There’s one remaining piece of a large tree branch sitting at the back of my yard, leftover from a pile of trimmings that were cleaned up more than a year ago. It was easily missed and I only noticed it was still there months after the job was done. I rarely visit the back of my huge yard, except to take out the trash and that’s usually when I’m also getting ready to go somewhere else and not taking time to observe anything near the path.
This little log isn’t in my way, and the two or three times I’ve seen it laying there, I’ve thought I should pick it up and toss it but I don’t. It’s not a priority, it doesn’t appear to be in the way of my lawn care guy – the grass is always neatly trimmed even though this log never seems to get moved.

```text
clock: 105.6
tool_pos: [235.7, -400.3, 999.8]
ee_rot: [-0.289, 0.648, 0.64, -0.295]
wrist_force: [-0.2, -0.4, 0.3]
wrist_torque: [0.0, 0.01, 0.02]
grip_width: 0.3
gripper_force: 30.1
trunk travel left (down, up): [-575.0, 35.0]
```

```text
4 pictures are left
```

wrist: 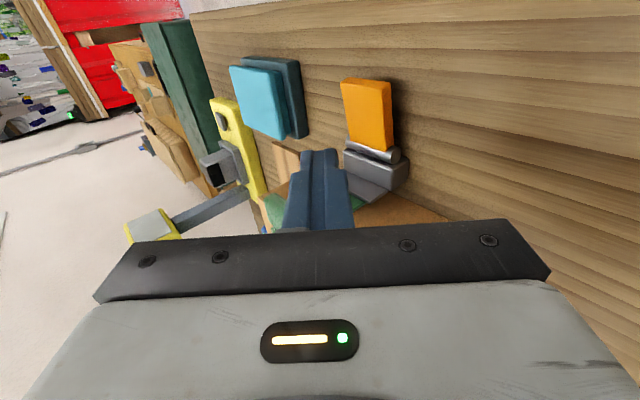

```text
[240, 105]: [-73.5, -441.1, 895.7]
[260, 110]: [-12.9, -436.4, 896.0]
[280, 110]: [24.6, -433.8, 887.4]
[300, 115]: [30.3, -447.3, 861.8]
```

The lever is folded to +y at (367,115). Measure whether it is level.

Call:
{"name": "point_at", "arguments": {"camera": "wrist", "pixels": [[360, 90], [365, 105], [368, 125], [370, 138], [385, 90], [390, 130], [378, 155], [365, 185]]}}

Today while standing at the kitchen sink doing dishes I observed a man in the alley trimming a neighbour’s trees and loading pieces into a truck, and I thought about my log. It’s out there covered in snow (until I brushed some off for the photo) and sitting above the surrounding area just enough that it’s visible from the house. And I wondered what I could do with it; the first idea that came to mind was a cool crafty Christmas decoration, like a few I made ages ago with scrolls of the sheet music for Silent Night printed on parchment colored paper rolled up and attached to the wood with big red ribbons …
And then it happened.
You see, it doesn’t actually have to be Christmas for my mind to be swept away by all the little Christmas things that used to be part of our lives.
Before I go on, this isn’t a Christmas post in January. It’s isn’t meant to make people feel sorry for me and I already know about and appreciate the real meaning of Christmas; this is about human experience, not religion.
When you’ve grown up with and carried over into your own family the many fun and happy experiences of nearly half a century of Christmases shared and then something changes, something goes away forever, and nothing comes into that space to bring about a new joy, there is sadness and emptiness.
Families change over years. Usually they’re growing, first with children being born and raised, then with marriages and grandchildren. Traditions are started and passed on. Most of the time the changes are happy ones.
I used to love getting ready for Christmas, crafting up all sorts of new things to decorate the house and make everything fun and exciting for my kids and my husband. I was the happy little Christmas homemaker! It gave me joy to prepare and sew and bake and turn the house into a jolly space.
Of course, once our kids were grown up, some of that naturally changed and mellowed, and there are no grandchildren yet so our celebrations had already become more about fun social interaction and lots of fancy food treats than about waiting for Santa.
But now that Pat is gone, we seem to be in a strange place. The things that used to be exciting about Christmas – getting together with family and friends, sharing meals, playing games – also happen at other times of the year that aren’t so closely associated with the big annual event that brings on emotions, stress, and at times, at least for me, confusion.
My brain wants me to remember it and to feel about it the way I always felt, but my heart seems to need a quiet, relaxed time with no pressures or expectations, no hurry, no pomp and circumstance. I want to enjoy it, but then get on with things and not drag it out. It’s nothing anyone else can change or fix and it doesn’t matter how many people I see or don’t see over the holidays. Christmas comes, I laugh, I cry, and then it goes.
Obviously I do want to see my family and friends, and I’m able now to get into the spirit of Christmas to a certain extent, especially since my daughter loves to bake and decorate herself so I try to put in a good effort. I think my son likes the meals and snacks the most and whether or not we had a tree probably wouldn’t matter to him! But in general, I often have as much or more fun and enjoyment with them on other days of the year to which there are no strings attached.
Of course, I still want to celebrate Christmas, but it won’t ever be the same and the part of me that’s waiting for that just needs to catch up. Some of it is middle age and learning that many of what I saw as Christmas experiences can really be enjoyed any time at all. Some of it is the fact that our family has grown smaller rather than larger. And some of it is because he isn’t here anymore to share it with me, with us.
So while I might have snatched up that little log and turned it into something cute several years back, I think I’m just going to let it sit there for now. And one day, if the right idea strikes me, it will become something beautiful. It has potential and it sparks memories, so it’s already more than just a log.